DATA EXCERPT
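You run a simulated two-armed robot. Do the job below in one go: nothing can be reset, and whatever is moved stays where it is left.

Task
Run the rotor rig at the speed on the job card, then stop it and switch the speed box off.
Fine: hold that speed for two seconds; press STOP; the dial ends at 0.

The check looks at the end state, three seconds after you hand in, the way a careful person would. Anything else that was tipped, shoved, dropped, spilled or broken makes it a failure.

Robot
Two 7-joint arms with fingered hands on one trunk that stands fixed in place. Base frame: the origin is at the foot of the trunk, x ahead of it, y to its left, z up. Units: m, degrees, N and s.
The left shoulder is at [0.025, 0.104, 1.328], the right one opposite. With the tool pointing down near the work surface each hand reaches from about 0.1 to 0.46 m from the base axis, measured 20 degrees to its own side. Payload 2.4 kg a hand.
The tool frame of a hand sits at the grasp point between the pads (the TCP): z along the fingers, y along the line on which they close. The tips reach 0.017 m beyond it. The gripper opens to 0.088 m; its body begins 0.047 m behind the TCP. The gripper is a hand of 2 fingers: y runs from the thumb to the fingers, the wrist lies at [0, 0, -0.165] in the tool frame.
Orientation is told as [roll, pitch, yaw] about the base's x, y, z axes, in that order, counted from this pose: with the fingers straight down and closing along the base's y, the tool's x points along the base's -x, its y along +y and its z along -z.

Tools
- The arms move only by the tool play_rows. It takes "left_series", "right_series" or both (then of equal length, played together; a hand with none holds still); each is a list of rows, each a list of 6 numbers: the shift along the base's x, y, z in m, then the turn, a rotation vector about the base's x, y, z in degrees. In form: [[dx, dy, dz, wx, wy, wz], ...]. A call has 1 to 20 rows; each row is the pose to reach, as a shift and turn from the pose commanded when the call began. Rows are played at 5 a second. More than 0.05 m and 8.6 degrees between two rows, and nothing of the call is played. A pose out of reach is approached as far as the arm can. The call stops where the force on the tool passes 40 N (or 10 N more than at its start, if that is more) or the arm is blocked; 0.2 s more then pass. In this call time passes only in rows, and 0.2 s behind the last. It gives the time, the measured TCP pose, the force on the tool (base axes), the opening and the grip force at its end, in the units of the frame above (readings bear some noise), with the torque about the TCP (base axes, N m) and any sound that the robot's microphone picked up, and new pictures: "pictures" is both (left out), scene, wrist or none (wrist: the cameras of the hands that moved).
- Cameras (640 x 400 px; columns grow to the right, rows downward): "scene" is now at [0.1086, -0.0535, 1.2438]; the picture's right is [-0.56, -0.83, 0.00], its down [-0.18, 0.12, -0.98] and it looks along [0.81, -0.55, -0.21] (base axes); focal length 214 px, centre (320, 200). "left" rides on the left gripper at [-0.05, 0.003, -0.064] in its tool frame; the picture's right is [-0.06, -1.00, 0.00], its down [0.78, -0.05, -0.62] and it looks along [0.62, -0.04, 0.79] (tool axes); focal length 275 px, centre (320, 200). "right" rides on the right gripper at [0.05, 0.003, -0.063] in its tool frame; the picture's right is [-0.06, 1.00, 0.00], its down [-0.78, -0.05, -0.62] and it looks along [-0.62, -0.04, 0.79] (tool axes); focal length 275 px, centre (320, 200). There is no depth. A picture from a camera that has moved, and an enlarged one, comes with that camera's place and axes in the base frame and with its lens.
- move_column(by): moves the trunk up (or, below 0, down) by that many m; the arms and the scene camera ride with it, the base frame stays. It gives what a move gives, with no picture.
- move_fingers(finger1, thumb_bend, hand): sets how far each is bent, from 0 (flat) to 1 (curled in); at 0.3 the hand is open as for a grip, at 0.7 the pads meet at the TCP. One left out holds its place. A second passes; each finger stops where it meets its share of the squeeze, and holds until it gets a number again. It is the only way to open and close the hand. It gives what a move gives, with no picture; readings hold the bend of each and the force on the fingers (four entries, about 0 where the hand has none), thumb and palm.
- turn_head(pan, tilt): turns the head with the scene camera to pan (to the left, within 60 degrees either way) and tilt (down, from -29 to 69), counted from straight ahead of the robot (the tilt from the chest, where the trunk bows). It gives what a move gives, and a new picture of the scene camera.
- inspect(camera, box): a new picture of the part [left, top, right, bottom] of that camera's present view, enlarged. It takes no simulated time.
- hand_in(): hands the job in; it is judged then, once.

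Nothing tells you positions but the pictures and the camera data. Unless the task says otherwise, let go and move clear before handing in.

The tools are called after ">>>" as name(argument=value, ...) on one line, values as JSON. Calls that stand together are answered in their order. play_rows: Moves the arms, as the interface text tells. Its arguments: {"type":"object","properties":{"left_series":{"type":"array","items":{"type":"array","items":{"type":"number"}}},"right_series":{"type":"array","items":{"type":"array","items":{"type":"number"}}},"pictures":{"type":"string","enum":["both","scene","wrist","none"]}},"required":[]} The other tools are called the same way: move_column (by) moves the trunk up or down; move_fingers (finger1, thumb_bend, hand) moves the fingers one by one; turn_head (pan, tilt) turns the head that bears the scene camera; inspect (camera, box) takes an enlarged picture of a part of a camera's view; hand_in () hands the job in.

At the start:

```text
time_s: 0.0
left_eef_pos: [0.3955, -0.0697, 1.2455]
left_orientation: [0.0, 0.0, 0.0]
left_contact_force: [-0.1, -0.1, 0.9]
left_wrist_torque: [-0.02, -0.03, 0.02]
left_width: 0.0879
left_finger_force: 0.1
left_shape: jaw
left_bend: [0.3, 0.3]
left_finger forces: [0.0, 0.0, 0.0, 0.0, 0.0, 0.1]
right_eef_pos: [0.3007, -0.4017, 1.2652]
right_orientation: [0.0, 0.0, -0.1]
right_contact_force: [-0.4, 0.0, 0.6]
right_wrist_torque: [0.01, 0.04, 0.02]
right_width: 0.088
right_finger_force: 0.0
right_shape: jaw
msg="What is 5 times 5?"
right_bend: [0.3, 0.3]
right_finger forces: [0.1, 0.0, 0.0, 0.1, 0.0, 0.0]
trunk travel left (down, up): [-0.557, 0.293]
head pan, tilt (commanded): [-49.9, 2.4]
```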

THE EXERCISE
Retype the material above, line by line, exactly.

FINISHED TASK
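You run a simulated two-armed robot. Do the job below in one go: nothing can be reset, and whatever is moved stays where it is left.

Task
Run the rotor rig at the speed on the job card, then stop it and switch the speed box off.
Fine: hold that speed for two seconds; press STOP; the dial ends at 0.

The check looks at the end state, three seconds after you hand in, the way a careful person would. Anything else that was tipped, shoved, dropped, spilled or broken makes it a failure.

Robot
Two 7-joint arms with fingered hands on one trunk that stands fixed in place. Base frame: the origin is at the foot of the trunk, x ahead of it, y to its left, z up. Units: m, degrees, N and s.
The left shoulder is at [0.025, 0.104, 1.328], the right one opposite. With the tool pointing down near the work surface each hand reaches from about 0.1 to 0.46 m from the base axis, measured 20 degrees to its own side. Payload 2.4 kg a hand.
The tool frame of a hand sits at the grasp point between the pads (the TCP): z along the fingers, y along the line on which they close. The tips reach 0.017 m beyond it. The gripper opens to 0.088 m; its body begins 0.047 m behind the TCP. The gripper is a hand of 2 fingers: y runs from the thumb to the fingers, the wrist lies at [0, 0, -0.165] in the tool frame.
Orientation is told as [roll, pitch, yaw] about the base's x, y, z axes, in that order, counted from this pose: with the fingers straight down and closing along the base's y, the tool's x points along the base's -x, its y along +y and its z along -z.

Tools
- The arms move only by the tool play_rows. It takes "left_series", "right_series" or both (then of equal length, played together; a hand with none holds still); each is a list of rows, each a list of 6 numbers: the shift along the base's x, y, z in m, then the turn, a rotation vector about the base's x, y, z in degrees. In form: [[dx, dy, dz, wx, wy, wz], ...]. A call has 1 to 20 rows; each row is the pose to reach, as a shift and turn from the pose commanded when the call began. Rows are played at 5 a second. More than 0.05 m and 8.6 degrees between two rows, and nothing of the call is played. A pose out of reach is approached as far as the arm can. The call stops where the force on the tool passes 40 N (or 10 N more than at its start, if that is more) or the arm is blocked; 0.2 s more then pass. In this call time passes only in rows, and 0.2 s behind the last. It gives the time, the measured TCP pose, the force on the tool (base axes), the opening and the grip force at its end, in the units of the frame above (readings bear some noise), with the torque about the TCP (base axes, N m) and any sound that the robot's microphone picked up, and new pictures: "pictures" is both (left out), scene, wrist or none (wrist: the cameras of the hands that moved).
- Cameras (640 x 400 px; columns grow to the right, rows downward): "scene" is now at [0.1086, -0.0535, 1.2438]; the picture's right is [-0.56, -0.83, 0.00], its down [-0.18, 0.12, -0.98] and it looks along [0.81, -0.55, -0.21] (base axes); focal length 214 px, centre (320, 200). "left" rides on the left gripper at [-0.05, 0.003, -0.064] in its tool frame; the picture's right is [-0.06, -1.00, 0.00], its down [0.78, -0.05, -0.62] and it looks along [0.62, -0.04, 0.79] (tool axes); focal length 275 px, centre (320, 200). "right" rides on the right gripper at [0.05, 0.003, -0.063] in its tool frame; the picture's right is [-0.06, 1.00, 0.00], its down [-0.78, -0.05, -0.62] and it looks along [-0.62, -0.04, 0.79] (tool axes); focal length 275 px, centre (320, 200). There is no depth. A picture from a camera that has moved, and an enlarged one, comes with that camera's place and axes in the base frame and with its lens.
- move_column(by): moves the trunk up (or, below 0, down) by that many m; the arms and the scene camera ride with it, the base frame stays. It gives what a move gives, with no picture.
- move_fingers(finger1, thumb_bend, hand): sets how far each is bent, from 0 (flat) to 1 (curled in); at 0.3 the hand is open as for a grip, at 0.7 the pads meet at the TCP. One left out holds its place. A second passes; each finger stops where it meets its share of the squeeze, and holds until it gets a number again. It is the only way to open and close the hand. It gives what a move gives, with no picture; readings hold the bend of each and the force on the fingers (four entries, about 0 where the hand has none), thumb and palm.
- turn_head(pan, tilt): turns the head with the scene camera to pan (to the left, within 60 degrees either way) and tilt (down, from -29 to 69), counted from straight ahead of the robot (the tilt from the chest, where the trunk bows). It gives what a move gives, and a new picture of the scene camera.
- inspect(camera, box): a new picture of the part [left, top, right, bottom] of that camera's present view, enlarged. It takes no simulated time.
- hand_in(): hands the job in; it is judged then, once.

Nothing tells you positions but the pictures and the camera data. Unless the task says otherwise, let go and move clear before handing in.

The tools are called after ">>>" as name(argument=value, ...) on one line, values as JSON. Calls that stand together are answered in their order. play_rows: Moves the arms, as the interface text tells. Its arguments: {"type":"object","properties":{"left_series":{"type":"array","items":{"type":"array","items":{"type":"number"}}},"right_series":{"type":"array","items":{"type":"array","items":{"type":"number"}}},"pictures":{"type":"string","enum":["both","scene","wrist","none"]}},"required":[]} The other tools are called the same way: move_column (by) moves the trunk up or down; move_fingers (finger1, thumb_bend, hand) moves the fingers one by one; turn_head (pan, tilt) turns the head that bears the scene camera; inspect (camera, box) takes an enlarged picture of a part of a camera's view; hand_in () hands the job in.

At the start:

```text
time_s: 0.0
left_eef_pos: [0.3955, -0.0697, 1.2455]
left_orientation: [0.0, 0.0, 0.0]
left_contact_force: [-0.1, -0.1, 0.9]
left_wrist_torque: [-0.02, -0.03, 0.02]
left_width: 0.0879
left_finger_force: 0.1
left_shape: jaw
left_bend: [0.3, 0.3]
left_finger forces: [0.0, 0.0, 0.0, 0.0, 0.0, 0.1]
right_eef_pos: [0.3007, -0.4017, 1.2652]
right_orientation: [0.0, 0.0, -0.1]
right_contact_force: [-0.4, 0.0, 0.6]
right_wrist_torque: [0.01, 0.04, 0.02]
right_width: 0.088
right_finger_force: 0.0
right_shape: jaw
msg="What is 5 times 5?"
right_bend: [0.3, 0.3]
right_finger forces: [0.1, 0.0, 0.0, 0.1, 0.0, 0.0]
trunk travel left (down, up): [-0.557, 0.293]
head pan, tilt (commanded): [-49.9, 2.4]
```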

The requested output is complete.